Intro

I'm studying physics at MIT right now. My two favorite professors are David Pritchard and Alan Guth. They're 84 and 76 years old, respectively.

At one of the dinners I attended with a big-shot Harvard Professor he shared his scientific journey to particle physics.

He started doing physics research in undergrad, then went to the Institute for Advanced Study for PhD in physics. He spent 10 years doing physics. Then he came to Berkeley, met some experimentalists and realized that he wasn't doing physics, he was just doing math. 10 years.

He told us that he was coming up with fun extensions of string theory that had "interesting correspondence with the standard model" and now thinks it was all "bullshit".

What I conclude is:

  1. Physics faculty at Institute for Advanced Study have literally no idea what "physics" is. They're mathematicians.
  2. Big-shot Harvard faculty have no inborn intuition for what physics is and will gravitate towards meaningless research, unless something *special* happens.[a]

Most seminars I go to contain no physics content. They're engineering, data fitting, endless complicated extensions of existing models, things somehow inspired by physical phenomena that devolve into just doing math, and so on.

As far as I can tell, nobody finds this problematic. Moreover most of the physicists at Harvard and MIT don't even realize that what they're doing is not physics at all, not even science, really.

LARPing science

How come?

People naturally gravitate towards the most fun research, which is math, not physics. Real research is punishing, usually doesn't work, and makes it much more difficult to get tenure. Research will be about fun math and not about science, unless it must. Glass Bead Game [b]was about that.
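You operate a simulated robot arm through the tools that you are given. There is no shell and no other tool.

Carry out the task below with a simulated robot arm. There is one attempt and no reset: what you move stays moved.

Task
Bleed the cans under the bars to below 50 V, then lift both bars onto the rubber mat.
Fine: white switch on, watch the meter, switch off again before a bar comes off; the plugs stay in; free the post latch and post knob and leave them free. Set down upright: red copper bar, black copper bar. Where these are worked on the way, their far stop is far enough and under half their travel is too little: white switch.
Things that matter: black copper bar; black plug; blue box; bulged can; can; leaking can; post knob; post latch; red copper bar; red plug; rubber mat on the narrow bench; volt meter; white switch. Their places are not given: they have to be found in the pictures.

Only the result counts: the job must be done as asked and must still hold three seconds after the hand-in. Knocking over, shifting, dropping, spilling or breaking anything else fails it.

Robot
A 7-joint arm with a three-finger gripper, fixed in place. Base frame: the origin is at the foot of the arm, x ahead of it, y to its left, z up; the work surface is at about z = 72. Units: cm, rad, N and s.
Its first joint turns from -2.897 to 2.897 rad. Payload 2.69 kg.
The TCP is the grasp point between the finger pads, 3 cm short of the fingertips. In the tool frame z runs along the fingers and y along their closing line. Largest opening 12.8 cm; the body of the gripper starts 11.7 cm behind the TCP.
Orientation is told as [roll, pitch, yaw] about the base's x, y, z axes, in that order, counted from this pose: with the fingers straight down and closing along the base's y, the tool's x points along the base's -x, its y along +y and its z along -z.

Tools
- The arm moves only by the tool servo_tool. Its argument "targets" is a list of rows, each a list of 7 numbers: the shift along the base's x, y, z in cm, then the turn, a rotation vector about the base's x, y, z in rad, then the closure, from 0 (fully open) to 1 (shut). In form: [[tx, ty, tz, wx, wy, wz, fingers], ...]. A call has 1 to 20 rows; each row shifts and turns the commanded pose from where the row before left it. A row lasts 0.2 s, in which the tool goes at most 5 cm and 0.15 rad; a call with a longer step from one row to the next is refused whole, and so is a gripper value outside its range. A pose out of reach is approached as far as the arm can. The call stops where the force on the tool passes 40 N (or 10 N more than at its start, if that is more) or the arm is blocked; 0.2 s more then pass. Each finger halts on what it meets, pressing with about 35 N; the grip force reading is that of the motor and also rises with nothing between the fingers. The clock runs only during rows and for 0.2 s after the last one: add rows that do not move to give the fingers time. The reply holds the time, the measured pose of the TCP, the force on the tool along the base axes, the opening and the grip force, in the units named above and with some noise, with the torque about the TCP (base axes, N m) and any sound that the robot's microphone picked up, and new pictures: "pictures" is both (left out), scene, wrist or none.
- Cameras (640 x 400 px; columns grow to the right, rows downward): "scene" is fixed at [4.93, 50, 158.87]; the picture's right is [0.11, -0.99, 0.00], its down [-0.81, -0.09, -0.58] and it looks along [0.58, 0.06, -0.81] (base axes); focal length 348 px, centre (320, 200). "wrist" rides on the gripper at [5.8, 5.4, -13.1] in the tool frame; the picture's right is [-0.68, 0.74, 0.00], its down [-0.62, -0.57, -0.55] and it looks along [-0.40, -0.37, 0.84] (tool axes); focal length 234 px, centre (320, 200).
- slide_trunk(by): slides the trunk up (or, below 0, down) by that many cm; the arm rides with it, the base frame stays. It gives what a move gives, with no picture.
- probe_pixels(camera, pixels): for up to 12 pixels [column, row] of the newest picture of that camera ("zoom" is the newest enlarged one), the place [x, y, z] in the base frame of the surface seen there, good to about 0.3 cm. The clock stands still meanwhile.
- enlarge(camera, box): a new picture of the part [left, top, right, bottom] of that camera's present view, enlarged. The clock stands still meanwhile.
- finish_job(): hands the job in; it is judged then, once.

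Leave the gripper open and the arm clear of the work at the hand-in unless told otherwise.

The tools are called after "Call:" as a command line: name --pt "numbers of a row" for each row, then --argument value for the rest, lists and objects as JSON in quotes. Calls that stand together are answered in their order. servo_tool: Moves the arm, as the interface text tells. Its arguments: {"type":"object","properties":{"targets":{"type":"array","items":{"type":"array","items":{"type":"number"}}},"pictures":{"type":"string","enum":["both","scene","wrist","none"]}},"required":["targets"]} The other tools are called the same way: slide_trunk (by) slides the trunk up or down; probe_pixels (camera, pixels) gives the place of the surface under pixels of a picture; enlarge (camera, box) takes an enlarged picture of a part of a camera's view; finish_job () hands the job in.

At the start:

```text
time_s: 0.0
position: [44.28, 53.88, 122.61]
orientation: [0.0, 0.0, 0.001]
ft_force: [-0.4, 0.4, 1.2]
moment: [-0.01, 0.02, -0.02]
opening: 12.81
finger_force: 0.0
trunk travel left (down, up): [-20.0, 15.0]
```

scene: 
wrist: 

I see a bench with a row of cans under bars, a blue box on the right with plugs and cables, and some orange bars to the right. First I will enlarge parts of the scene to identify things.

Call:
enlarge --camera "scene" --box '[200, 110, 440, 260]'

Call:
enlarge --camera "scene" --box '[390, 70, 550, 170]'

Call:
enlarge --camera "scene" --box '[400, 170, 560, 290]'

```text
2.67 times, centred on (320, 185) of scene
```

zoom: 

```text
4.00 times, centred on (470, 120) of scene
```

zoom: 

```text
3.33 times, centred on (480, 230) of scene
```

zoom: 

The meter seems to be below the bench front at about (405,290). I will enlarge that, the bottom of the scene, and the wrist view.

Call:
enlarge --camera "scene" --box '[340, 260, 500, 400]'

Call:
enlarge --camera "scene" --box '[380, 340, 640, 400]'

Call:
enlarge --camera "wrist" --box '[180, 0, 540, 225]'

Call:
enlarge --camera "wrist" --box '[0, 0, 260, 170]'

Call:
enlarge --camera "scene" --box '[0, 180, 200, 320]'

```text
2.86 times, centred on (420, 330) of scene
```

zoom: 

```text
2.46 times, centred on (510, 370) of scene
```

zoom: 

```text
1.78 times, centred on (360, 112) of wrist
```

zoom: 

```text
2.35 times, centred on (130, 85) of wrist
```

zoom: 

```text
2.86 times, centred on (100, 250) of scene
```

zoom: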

The current generation of theoretical physicists never made a real physical discovery and neither did their mentors. They're working on external data, never talk to experimentalists, or just do math.

The Center for Theoretical Physics Department at MIT literally has its own building, removing them from even accidentally interacting with experimentalists.

When I go to experimentalist seminars, there are no theoretical physicists there. When I go to theoretical seminars, there are no experimentalists there.

Experimentalists don't usually think about science -- they do engineering and without theoretical guidance produce no progress (market competition with more technologically advanced competitor could help them, but this is academia).

Outro

Unless something changes, theoretical physics might forever remain extensions to the Standard Model (they very misleadingly call this "Beyond Standard Model" research -- it's not) and fun math.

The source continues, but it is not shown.